> Things to do:
#1 Your answer is an exact quotation from the text passage: it starts at "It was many" and ends at "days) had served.".
#2 Write what comes next in the text passage.

> Text passage:
※
By Peter J. McDonnell, MD
By Peter J. McDonnell, MD
I suspect most ophthalmology residents will recall, for one reason or another, certain patients they cared for during their training. This is about my strong memory of one of my patients.
It was many years ago (obviously) and I was a third-year resident rotating at a Veterans Administration hospital in Baltimore. The rotation was very enjoyable, with many patients with significant eye disease (a lot of glaucoma and cataracts) and a strong surgical experience. I felt privileged to be able to help people who had served my country in the armed forces.
Most of the patients were in my father’s generation, and not infrequently, they shared interesting stories about their military service. A quick perusal of each chart as each patient came into the examination room gave me a chance to see for which branch he (there were almost no female veterans in those days) had served.
On this day, I was in clinic by myself. The day was moving along nicely, with most patients just needing some new glasses or other straightforward help. One or two patients might have been scheduled for cataract surgery.
※
> Supplied material:
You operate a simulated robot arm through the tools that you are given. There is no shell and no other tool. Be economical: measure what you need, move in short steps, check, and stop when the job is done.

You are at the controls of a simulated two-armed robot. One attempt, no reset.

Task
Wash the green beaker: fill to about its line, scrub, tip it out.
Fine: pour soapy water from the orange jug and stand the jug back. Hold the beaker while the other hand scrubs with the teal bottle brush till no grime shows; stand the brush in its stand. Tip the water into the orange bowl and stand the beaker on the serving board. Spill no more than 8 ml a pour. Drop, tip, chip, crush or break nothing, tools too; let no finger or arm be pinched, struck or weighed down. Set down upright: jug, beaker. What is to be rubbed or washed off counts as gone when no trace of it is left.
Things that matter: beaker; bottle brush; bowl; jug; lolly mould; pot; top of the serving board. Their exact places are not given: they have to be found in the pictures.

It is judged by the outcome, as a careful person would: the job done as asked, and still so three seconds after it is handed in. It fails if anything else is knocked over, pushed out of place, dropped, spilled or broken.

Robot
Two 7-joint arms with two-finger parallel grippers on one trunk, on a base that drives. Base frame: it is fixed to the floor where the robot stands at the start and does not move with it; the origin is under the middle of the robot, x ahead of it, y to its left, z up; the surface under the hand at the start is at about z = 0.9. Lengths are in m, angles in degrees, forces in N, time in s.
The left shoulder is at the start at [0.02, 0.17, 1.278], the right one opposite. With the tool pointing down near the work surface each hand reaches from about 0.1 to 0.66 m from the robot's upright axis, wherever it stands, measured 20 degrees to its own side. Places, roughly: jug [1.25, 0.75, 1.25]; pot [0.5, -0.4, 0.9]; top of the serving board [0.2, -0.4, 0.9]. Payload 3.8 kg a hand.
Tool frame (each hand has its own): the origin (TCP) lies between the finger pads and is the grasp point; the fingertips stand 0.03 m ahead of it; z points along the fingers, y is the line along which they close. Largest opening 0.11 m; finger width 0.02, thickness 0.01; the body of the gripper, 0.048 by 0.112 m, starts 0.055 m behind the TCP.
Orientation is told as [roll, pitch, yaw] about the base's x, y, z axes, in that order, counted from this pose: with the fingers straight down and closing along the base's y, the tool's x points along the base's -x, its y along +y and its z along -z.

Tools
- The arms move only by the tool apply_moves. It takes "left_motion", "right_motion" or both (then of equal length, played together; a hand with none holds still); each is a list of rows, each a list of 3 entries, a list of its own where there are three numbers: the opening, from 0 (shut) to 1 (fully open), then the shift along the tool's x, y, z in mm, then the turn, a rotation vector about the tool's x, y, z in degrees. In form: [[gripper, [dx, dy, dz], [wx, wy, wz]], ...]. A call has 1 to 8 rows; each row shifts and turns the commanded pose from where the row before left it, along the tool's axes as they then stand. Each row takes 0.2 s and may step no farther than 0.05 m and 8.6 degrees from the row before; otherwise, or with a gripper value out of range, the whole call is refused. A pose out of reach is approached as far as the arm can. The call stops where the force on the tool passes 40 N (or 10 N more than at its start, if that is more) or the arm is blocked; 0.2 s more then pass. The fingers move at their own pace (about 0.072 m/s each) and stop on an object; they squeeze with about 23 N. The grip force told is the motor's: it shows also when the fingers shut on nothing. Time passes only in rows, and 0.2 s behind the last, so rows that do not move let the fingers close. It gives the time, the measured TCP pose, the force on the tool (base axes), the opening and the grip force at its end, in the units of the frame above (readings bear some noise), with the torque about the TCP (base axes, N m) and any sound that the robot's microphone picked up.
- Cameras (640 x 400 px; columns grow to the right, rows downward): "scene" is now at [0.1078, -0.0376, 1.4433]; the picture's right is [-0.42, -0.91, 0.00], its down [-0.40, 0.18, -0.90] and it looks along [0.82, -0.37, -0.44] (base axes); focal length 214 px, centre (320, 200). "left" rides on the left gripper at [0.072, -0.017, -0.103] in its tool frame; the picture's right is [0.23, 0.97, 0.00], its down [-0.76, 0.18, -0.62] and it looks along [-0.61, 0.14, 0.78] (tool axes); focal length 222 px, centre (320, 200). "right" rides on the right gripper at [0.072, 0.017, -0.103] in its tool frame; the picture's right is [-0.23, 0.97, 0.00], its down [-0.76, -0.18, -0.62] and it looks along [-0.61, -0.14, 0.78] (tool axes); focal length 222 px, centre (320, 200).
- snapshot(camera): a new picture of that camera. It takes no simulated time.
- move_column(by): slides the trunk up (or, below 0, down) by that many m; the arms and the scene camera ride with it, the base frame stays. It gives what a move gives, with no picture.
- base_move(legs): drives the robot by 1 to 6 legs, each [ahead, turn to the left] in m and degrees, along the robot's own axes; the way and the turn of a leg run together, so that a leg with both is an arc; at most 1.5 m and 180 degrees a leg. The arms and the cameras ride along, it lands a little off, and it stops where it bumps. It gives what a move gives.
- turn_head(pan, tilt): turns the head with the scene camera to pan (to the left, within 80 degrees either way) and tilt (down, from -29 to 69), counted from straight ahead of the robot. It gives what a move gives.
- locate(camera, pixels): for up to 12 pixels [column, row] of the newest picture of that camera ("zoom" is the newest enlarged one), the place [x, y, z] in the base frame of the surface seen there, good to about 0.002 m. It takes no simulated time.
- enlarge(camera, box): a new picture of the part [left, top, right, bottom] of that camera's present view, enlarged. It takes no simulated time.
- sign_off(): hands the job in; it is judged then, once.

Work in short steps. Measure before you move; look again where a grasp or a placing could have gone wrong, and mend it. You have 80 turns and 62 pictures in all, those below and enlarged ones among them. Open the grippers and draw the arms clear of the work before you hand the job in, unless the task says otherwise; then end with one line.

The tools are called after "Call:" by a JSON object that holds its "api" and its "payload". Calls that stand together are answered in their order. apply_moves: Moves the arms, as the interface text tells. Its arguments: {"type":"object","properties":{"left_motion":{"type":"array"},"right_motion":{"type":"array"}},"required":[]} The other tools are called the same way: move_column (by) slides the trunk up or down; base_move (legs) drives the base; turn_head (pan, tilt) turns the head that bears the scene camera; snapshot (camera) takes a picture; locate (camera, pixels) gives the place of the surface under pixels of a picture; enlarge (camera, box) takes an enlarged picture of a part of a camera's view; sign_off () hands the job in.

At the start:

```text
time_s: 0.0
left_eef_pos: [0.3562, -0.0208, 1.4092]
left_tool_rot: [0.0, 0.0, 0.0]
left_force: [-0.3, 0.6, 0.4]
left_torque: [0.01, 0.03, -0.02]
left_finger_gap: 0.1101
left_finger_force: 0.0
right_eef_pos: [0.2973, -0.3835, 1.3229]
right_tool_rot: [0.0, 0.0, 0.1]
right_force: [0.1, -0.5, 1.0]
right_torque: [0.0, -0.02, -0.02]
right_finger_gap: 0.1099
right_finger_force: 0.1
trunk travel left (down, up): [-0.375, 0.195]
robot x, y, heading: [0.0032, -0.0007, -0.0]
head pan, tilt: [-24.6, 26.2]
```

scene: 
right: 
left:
※
> Answers:
#1
It was many years ago (obviously) and I was a third-year resident rotating at a Veterans Administration hospital in Baltimore. The rotation was very enjoyable, with many patients with significant eye disease (a lot of glaucoma and cataracts) and a strong surgical experience. I felt privileged to be able to help people who had served my country in the armed forces.
Most of the patients were in my father’s generation, and not infrequently, they shared interesting stories about their military service. A quick perusal of each chart as each patient came into the examination room gave me a chance to see for which branch he (there were almost no female veterans in those days) had served.

#2
Then a distinguished-looking, gray-haired gentleman came into my exam room. He had the erect posture of a soldier. His record revealed that, like my own father, he had served in the Army and in the Pacific theater. It also identified him as a survivor of the so-called Bataan Death March.
I don’t have a good memory of the specific complaint that caused him to see me that day. I do recall that it was very addressable and I was able to fix him right up. He was very happy and appreciative.
As I stood next to him while he sat in the exam chair, he took my hand and thanked me for helping him. I responded that I had read about what happened in the Philippines in World War II and wished to thank him for his sacrifice.
He looked at me for what was probably a few seconds but seemed much longer, and then he began to cry. He continued to hold my hand and he continued to quietly cry for several minutes. I placed my other hand over his hand.
“This man suffered terribly,” I thought to myself.
The Bataan Death March occurred when, on April 9, 1942, U.S. General Edward King Jr., surrendered his 75,000 member-combined U.S.-Filipino Army. Without naval or air support, the army resisted for 3 months before being crippled by starvation and disease. The surrendered soldiers were then forced to march 65 miles to prison camps.
According to reports, thousands died from starvation and beatings, with those too weak to walk bayonetted by their captors. In 1945, the prisoners were liberated, and in April 1946 the general who oversaw the march was tried, convicted of a war crime, and executed.
After a few minutes, the tears stopped and my patient continued to look at me.
“I apologize for bringing back such bad memories,” I told him. “I had wanted you to know that I was grateful to you for enduring so much for your country.”
“And I am grateful to you for helping me today, doctor,” he replied.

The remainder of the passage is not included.